Director Jeff Rowe hits the sweet spot with Teenage Mutant Ninja Turtles: Mutant Mayhem. He made a Turtles movie loaded with nostalgia and Easter eggs, but also one that serves as an on-ramp for Ninja Turtles newcomers.

Mutant Mayhem marks the first time the Teenage Mutant Ninja Turtles are actually played by teenagers. Nicolas Cantu voices Leonardo, Shamon Brown Jr. voices Michelangelo, Brady Noon is Raphael, and Micah Abbey is our Donatello. At the start of the film, Splinter (voiced by Jackie Chan) insists that they stay out of sight, otherwise, humans might capture and milk them. (Yes, milk them.) However, given that the Turtles are teens, they’re eager to get out into the world, fit in, and make friends. How exactly can they do that given they’re mutants? By becoming heroes first!

With Teenage Mutant Ninja Turtles: Mutant Mayhem gearing up for its August 2nd nationwide release, I got the chance to have an extended chat with Rowe to learn all about how the story and characters evolved throughout the filmmaking process, why it was vital for the actors playing the Turtles to do their voice recording sessions together, how he figured out which characters would be part of Superfly’s (Ice Cube) crew and more!

Hear about it all for yourself straight from Rowe in the video interview at the top of this article or read the conversation in transcript form below.

Image via Paramount

PERRI NEMIROFF: I love hearing about how films evolve along the way, so what’s the biggest difference between draft one of this script and what people will ultimately see in the finished film?

JEFF ROWE: It’s so different! Draft one of the script they were in high school by the end of act one. It was like entirely a high school movie. Baxter Stockman was a teacher at the school. It was so wildly different, and it just didn’t work. [Laughs] So we had to massively change it.

Because you bring up Baxter, I’m curious, was there ever a draft of the script where you considered making Baxter Stockman Superfly?

ROWE: Yeah, that’s definitely — I’ll tell you a secret. The original design of Superfly was as a mutated version of Baxter Stockman, which is why the toys, which have a really long lead time, the Superfly toy has a sweater and a necktie which is not a thing appropriate at all for his character.

Oh, that’s so funny. I’m surprised I haven’t noticed that.

ROWE: [Laughs] Hopefully no one will. We’ll delete this!

So there’s one answer to this next question, but for all the other characters in the film, which character design changed the most from beginning to end?

ROWE: Honestly, somewhat uncommonly in animation, those are all pretty much what we got. Our character designer, Woodrow White, just hit a lot of home runs.
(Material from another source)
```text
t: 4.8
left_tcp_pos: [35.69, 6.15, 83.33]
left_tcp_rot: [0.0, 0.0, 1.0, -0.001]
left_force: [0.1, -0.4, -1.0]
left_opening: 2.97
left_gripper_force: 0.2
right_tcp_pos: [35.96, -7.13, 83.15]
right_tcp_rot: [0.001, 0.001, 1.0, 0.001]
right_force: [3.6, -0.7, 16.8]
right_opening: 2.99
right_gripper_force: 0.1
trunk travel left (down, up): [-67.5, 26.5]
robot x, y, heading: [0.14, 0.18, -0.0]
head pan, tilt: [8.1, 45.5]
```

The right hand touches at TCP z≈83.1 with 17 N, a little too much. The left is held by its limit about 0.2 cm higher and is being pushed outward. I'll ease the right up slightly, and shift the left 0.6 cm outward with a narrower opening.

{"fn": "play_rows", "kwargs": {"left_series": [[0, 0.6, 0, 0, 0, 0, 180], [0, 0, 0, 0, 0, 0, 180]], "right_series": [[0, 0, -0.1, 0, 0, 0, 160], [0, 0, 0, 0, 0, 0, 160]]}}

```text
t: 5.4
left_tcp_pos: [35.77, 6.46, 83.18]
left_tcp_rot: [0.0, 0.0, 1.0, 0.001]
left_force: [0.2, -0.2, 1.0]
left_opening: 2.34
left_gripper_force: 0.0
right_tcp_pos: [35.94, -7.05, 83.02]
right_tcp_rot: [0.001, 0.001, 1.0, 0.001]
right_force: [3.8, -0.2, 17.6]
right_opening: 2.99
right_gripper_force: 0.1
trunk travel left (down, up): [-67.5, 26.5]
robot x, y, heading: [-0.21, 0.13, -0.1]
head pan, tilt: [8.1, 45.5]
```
Normally someone will design something and then you workshop it, and you workshop it, and you make it a better design, and you do that. And he would just do these drawings that were so expressive and fun and alive that we’re like, “That’s it. That’s the design. Commit to that! Make it all the way through!”

As you were answering that I started to think about Mitchells vs. the Machines and the evolution you might have experienced as a filmmaker. Can you tell me one thing about the process you used to make that film that you were able to reuse here, but then also the opposite, something that you did on that film and thought, “You know, I can evolve it on Turtles?”

ROWE: Yeah, I think the one thing I learned and continued to use is with Chris [Miller] and Phil [Lord] films, they are endlessly iterative. You play to the buzzer, you keep changing things for as long as possible, all in service of making the best film possible. So it’s like, I went into this with an attitude of like, this is not gonna be a script-to-screen movie. We’re gonna storyboard it and put it up and change a bunch of things, and we will keep iterating and making it better until it’s physically ripped out of my hands.

But on Mitchells, Mike [Rianda] and I, I think were somewhat timid. We had never directed before and were like, ‘What if we made it look kind of cool, and we tried some things,’ but if someone would say, “Oh, that’s not technically possible,’ we’d be like, ‘Oh okay, I guess we won’t do that then.’ And on this film, I’m like, ‘No, I know it’s technologically possible. I will not compromise on the vision.”

I have so many follow-up questions. First I will say, it’s incredible that your first directing gig wound up being one of my top ten movies in 2021. I adore that movie so, so much.

ROWE: Thank you!

I have the little moose sitting on my desk, and it’s never going anywhere.

ROWE: Oh, great!

With that in mind, what is an example of something you do on Mutant Mayhem that might have made someone say, “That is not possible. Do not do that,” but you stuck to your guns, and now it’s in the finished film?

ROWE: All of these characters kind of have a line around them. It’s often subtle, you don’t see it, but it breaks up the silhouette of the characters. And Mitchells has that too sometimes, but not in all places. And that was the thing that we were told, “Lines around characters is difficult. We’re not gonna be able to pull that off or scale it across the entire production.” And then on this, the team found a way to make it happen, and it just really adds to the hand-drawn quality.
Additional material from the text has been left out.